Borges story indicates us that language is not just “a set of symbols that describe objective reality”, it also constructs it and set the limits of what we are able to think, comprehend, and conceive.

And that’s exactly the premise Arrival is based upon.

The Overarching Role of Language

 


The movie was heavily influenced by the concept of linguistic relativity, also called the Sapir-Whorf hypothesis, that was first published in 1940 by linguists Edward Sapir and Benjamin Lee Whorf. The hypothesis is the idea that language not only influences thought and perceptions but may also be responsible for what we are capable of thinking.

Our language is linear because we read it from left to right, and there are clear rules about when a word or sentence begins and ends.

The alien language of the heptapods, on the other hand, is nonlinear, written in circular puffs of smoke with no beginning or end. The entirety of the thought or sentiment is experienced and communicated at once, not in a progressive order. A logogram, therefore, is free of time.

If language determines what we can think, conceive and perceive as reality, we can see why we see objects – unlike Utlon’s ephimeral verbs – and experience time from past to future. But what would happen if someone learns a completely foreign language like the heptapods’?

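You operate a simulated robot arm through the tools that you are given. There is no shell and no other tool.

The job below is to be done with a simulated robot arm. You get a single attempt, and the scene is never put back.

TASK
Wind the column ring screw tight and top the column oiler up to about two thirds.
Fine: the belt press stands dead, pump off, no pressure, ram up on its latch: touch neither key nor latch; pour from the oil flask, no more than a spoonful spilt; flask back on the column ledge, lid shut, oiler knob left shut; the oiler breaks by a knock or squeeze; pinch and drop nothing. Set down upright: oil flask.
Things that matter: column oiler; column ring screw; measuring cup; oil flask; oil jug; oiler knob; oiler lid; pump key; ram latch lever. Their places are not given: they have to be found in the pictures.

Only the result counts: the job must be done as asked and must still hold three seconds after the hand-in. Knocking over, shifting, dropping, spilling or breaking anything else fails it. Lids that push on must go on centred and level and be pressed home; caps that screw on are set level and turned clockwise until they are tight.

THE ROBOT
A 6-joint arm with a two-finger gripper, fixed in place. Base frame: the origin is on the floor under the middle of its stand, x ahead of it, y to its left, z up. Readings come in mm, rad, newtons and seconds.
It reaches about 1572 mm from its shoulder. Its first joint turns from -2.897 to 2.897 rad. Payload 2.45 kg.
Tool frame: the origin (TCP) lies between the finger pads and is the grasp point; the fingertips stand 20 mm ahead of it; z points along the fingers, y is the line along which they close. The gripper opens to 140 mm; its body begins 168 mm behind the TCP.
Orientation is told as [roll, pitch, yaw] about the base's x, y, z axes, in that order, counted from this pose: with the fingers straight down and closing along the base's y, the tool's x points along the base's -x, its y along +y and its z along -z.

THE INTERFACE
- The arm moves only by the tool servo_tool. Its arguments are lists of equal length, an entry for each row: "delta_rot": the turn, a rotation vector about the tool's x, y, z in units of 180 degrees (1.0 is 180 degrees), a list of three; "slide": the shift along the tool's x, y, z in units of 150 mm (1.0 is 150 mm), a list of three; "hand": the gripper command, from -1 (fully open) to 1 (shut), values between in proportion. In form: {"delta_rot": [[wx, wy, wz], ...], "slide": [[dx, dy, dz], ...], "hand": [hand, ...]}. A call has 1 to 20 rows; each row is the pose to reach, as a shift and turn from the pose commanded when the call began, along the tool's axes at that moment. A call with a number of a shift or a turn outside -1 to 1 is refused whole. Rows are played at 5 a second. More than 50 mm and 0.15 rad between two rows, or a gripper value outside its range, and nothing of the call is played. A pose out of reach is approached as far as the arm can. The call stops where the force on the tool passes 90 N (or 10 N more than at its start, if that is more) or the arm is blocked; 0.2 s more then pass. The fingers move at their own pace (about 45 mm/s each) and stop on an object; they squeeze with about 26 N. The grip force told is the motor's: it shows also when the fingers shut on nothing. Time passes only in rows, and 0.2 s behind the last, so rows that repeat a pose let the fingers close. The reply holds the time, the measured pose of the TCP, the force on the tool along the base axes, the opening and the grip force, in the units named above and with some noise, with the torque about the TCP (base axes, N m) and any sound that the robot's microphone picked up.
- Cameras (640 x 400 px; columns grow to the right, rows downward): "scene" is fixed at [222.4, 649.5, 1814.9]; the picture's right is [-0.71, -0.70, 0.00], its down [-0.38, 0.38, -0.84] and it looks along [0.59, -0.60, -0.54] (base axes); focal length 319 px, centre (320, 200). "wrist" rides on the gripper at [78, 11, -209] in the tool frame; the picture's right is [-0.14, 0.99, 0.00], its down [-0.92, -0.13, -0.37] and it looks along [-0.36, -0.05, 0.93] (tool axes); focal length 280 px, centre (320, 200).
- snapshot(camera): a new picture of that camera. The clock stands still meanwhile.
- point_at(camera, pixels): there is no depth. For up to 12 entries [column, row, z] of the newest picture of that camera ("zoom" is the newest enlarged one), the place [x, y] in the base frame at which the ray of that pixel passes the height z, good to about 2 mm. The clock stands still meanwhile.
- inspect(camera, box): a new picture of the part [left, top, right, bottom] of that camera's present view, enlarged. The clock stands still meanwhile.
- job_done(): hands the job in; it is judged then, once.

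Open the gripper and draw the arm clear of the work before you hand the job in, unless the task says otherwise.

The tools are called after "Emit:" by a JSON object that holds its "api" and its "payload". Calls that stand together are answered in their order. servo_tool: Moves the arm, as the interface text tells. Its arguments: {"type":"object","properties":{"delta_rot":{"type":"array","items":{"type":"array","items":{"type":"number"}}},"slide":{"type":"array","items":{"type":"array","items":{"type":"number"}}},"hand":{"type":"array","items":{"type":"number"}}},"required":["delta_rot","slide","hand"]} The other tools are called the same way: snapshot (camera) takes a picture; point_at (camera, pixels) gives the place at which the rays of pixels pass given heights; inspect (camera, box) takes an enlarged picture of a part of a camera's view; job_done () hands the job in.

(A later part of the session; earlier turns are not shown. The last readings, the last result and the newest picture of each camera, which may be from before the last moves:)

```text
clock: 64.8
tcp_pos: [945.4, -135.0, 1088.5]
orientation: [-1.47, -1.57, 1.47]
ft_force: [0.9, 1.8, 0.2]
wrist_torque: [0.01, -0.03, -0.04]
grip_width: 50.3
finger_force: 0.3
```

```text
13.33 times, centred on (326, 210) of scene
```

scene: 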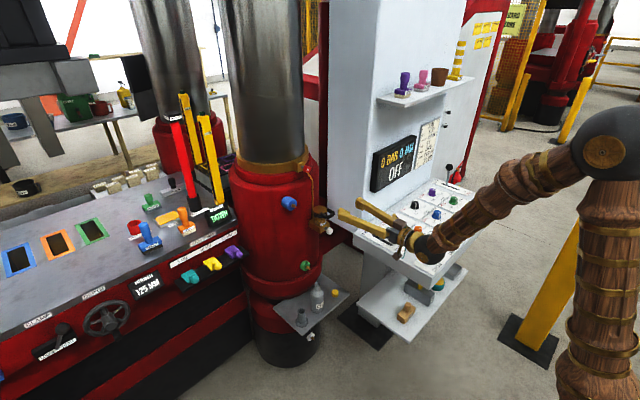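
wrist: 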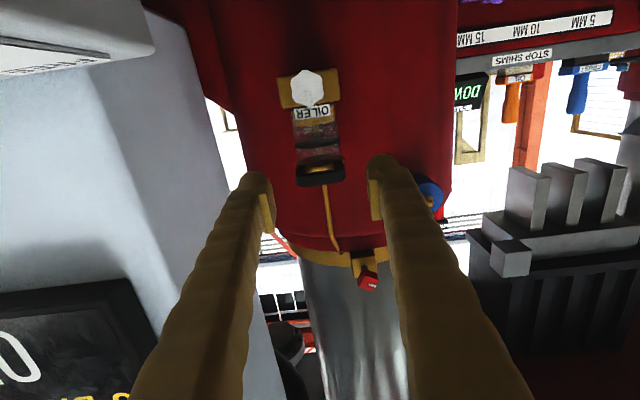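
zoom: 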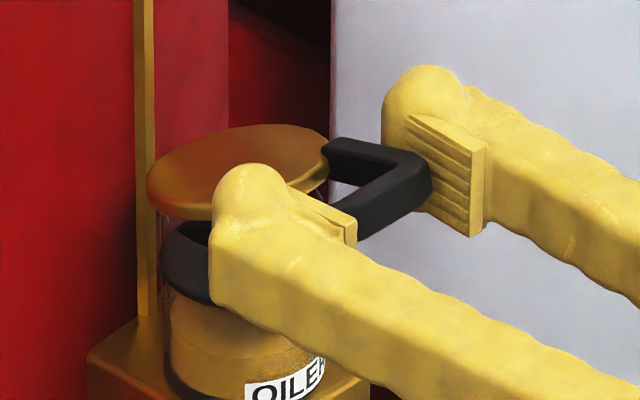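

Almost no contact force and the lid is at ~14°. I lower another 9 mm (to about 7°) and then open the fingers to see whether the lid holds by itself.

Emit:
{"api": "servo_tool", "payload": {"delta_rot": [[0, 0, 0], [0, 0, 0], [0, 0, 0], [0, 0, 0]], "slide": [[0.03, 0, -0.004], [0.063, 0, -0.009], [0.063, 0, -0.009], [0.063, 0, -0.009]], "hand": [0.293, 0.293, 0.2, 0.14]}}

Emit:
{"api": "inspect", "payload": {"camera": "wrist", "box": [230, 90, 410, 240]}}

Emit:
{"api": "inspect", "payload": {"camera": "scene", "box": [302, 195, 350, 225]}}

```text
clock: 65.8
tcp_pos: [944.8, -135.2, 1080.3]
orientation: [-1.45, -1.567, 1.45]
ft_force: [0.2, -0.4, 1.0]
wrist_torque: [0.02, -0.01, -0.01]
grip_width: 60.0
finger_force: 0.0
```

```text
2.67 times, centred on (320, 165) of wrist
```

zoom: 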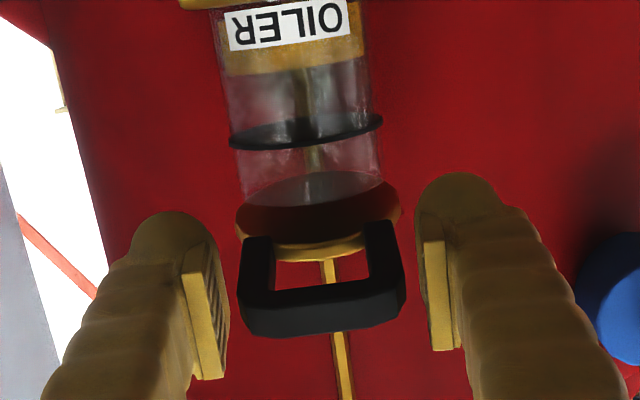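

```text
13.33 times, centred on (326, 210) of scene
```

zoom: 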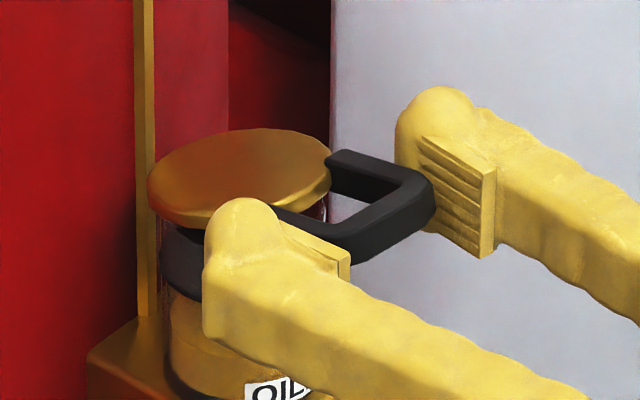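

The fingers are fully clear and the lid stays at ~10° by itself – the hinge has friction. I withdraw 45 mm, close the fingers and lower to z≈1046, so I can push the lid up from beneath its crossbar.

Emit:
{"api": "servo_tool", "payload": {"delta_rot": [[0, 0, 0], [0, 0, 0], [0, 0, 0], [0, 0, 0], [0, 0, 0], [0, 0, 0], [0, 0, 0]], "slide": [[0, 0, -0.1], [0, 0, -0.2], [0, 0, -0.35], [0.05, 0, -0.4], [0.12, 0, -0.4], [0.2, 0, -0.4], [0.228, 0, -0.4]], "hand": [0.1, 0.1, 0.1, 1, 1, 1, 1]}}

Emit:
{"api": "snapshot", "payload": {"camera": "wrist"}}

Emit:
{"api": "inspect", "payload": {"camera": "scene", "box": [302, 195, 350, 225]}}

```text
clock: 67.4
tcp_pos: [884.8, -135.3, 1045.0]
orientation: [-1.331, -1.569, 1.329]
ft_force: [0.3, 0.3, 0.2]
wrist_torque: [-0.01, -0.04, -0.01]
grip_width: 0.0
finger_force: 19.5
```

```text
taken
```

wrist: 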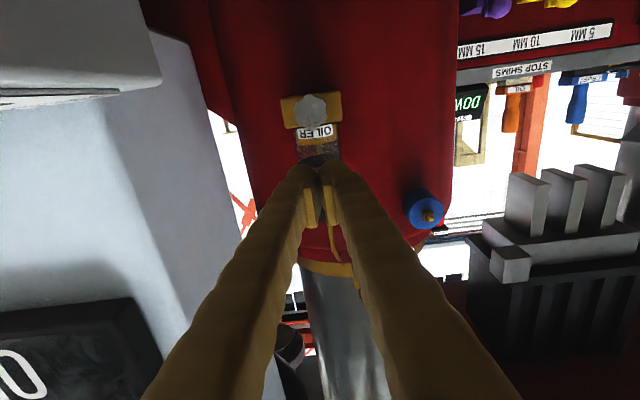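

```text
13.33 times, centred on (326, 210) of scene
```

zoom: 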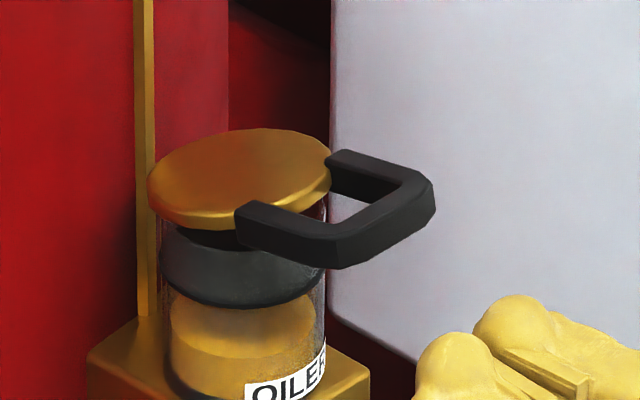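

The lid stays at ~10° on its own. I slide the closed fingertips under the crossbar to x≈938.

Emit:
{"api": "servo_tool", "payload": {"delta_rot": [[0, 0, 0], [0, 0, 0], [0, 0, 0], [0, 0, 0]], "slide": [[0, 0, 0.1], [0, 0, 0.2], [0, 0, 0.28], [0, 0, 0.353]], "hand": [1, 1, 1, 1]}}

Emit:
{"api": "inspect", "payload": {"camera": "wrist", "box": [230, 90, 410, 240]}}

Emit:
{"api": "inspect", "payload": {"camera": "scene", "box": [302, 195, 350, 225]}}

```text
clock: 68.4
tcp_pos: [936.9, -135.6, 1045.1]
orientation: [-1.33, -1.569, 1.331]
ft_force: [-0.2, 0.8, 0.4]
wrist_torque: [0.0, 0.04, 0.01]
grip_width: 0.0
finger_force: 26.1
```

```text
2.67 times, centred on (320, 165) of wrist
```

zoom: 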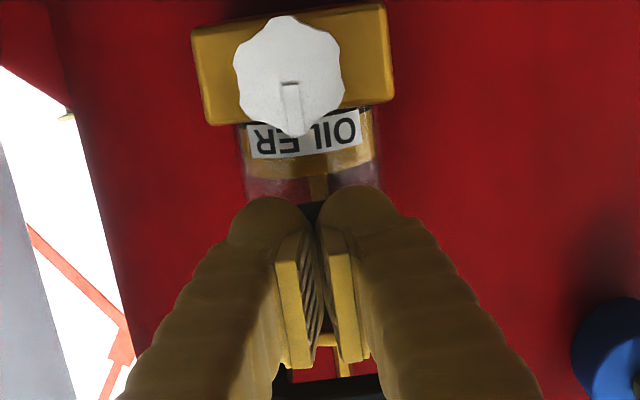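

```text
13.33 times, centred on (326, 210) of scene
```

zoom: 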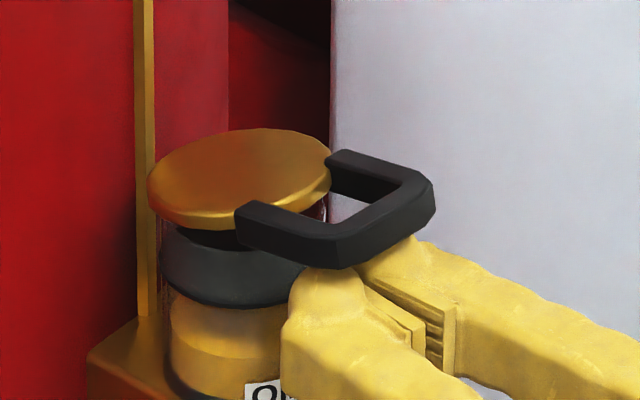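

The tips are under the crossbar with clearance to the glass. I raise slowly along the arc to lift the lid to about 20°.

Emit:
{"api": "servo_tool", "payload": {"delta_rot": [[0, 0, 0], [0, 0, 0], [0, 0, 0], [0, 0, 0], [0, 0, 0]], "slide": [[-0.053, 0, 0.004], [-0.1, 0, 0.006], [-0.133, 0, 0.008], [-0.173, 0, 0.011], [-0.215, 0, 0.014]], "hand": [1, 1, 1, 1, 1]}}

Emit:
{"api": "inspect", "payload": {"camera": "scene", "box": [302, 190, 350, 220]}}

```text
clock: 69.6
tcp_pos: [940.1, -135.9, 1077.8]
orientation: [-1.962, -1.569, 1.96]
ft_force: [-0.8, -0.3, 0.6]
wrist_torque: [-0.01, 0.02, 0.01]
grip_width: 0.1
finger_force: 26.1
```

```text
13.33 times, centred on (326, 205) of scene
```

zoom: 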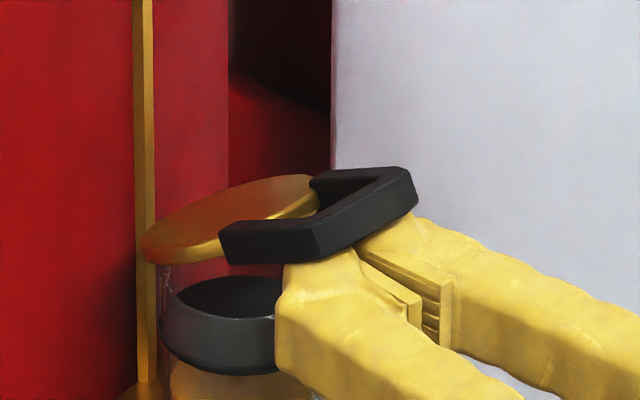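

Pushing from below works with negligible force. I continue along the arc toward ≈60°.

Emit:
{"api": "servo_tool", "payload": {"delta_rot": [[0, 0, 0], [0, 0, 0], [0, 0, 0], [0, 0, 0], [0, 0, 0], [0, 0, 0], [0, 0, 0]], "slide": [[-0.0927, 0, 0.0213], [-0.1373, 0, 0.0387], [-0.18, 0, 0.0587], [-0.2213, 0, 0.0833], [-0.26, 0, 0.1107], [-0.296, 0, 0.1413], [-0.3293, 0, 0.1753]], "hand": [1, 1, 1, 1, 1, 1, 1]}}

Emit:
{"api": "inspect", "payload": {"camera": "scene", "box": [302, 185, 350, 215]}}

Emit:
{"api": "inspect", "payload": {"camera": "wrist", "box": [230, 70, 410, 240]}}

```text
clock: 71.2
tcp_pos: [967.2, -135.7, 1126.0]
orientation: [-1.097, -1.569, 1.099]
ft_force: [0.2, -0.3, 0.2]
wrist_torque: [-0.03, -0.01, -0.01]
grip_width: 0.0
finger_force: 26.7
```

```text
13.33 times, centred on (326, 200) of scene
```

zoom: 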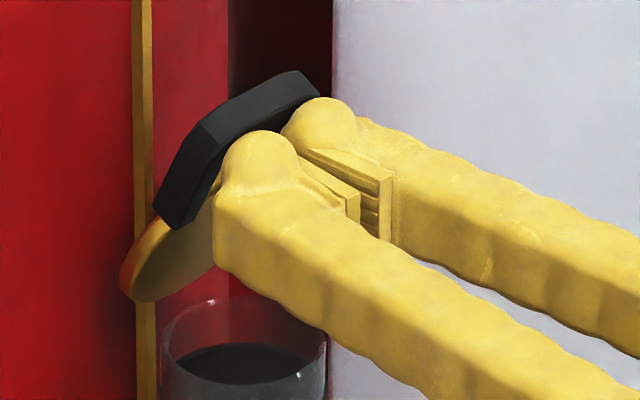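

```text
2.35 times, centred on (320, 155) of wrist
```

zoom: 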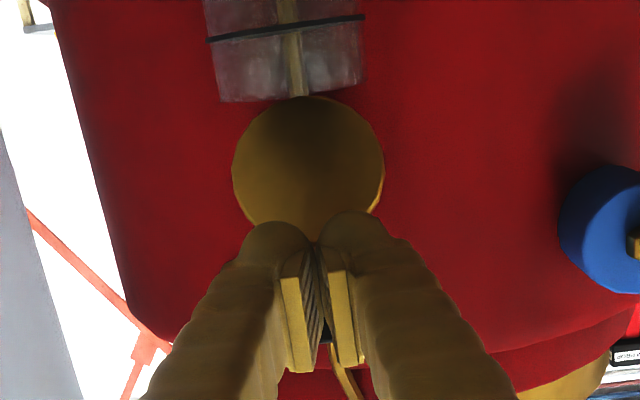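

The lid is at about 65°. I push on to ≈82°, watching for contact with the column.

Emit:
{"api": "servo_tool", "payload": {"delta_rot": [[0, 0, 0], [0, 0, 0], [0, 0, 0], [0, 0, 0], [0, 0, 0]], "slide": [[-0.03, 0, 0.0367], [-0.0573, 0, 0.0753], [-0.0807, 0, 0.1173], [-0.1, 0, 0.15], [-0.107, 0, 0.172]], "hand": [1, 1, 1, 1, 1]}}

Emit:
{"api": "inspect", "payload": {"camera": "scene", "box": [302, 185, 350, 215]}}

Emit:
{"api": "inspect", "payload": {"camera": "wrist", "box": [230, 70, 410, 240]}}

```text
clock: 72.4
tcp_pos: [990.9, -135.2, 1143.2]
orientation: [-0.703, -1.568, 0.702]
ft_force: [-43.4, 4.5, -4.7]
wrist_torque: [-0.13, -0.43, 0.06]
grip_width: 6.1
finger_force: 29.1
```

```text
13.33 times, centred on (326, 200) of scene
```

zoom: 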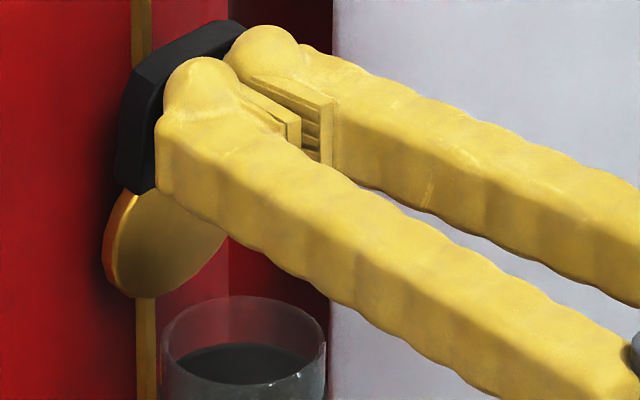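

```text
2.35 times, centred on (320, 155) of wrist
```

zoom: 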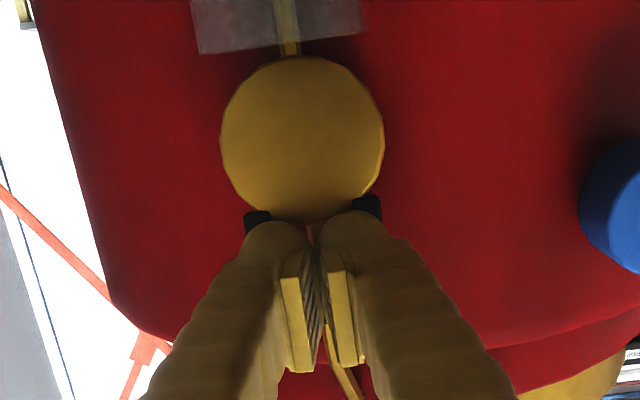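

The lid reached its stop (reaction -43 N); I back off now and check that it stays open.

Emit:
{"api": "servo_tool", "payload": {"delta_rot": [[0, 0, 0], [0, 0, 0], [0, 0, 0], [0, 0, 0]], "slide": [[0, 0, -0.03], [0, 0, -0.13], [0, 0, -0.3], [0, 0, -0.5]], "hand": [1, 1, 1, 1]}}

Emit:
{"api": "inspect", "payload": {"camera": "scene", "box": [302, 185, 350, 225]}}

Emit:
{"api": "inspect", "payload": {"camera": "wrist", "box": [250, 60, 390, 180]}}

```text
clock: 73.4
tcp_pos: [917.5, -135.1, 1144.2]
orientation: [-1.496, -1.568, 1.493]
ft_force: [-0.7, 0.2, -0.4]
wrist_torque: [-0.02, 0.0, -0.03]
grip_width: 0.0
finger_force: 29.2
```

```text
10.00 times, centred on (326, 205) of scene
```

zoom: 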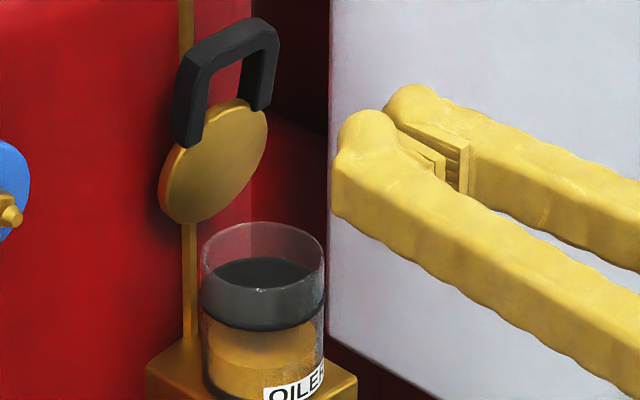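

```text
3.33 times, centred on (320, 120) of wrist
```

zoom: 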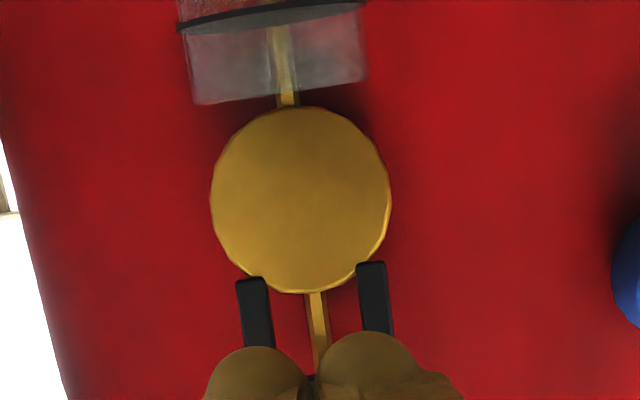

Here’s where the movie takes a mind-bending shift, taking this concept to the extreme.

As Louis Banks learns their language, she starts to perceive and experience reality in a completely different way. Since the aliens’ language free of time, so is her mind and thinking. In some way inconceivable for us, she can perceive the future and her experience of time changes dramatically.

It stops being something linear that flows from past to future– like our language. Instead, it is perceived as cyclical and intimately interrelated.

It slowly dawns on her, as the protagonist, and we, as the audience, that her daughter’s memories were actually happening in the future, not in the past. We understand, similar to Louis, that our experience and interpretation of the events were inverted and therefore, not accurate.

Language, something we commonly think as insignificant, in an unexpected twist, ends up being the tool that unlocks the whole plot.

What Is Reality Made Of?


Tom Robbins once said that “Our world isn’t made of earth, air and water or even molecules and atoms; our world is made of language.”

Arrival is a movie that investigates the influence our language has in our perceived reality and takes it one step further. It doesn’t just challenge mundane aspects of our experience, but one of its basic building blocks – time.

Although, because of artistic reasons, this concept is taken to an extreme, the movie does a great job to put into question to which degree our reality is not just perceived but constructed. Perhaps there’s nothing really fixed or absolutely true, and everything is, at least partially, subject to interpretation.

This realization leaves us with a feeling of freedom and at the same time, a mild degree of uncertainty and not-knowing. Which is, in my opinion, a truer place to be.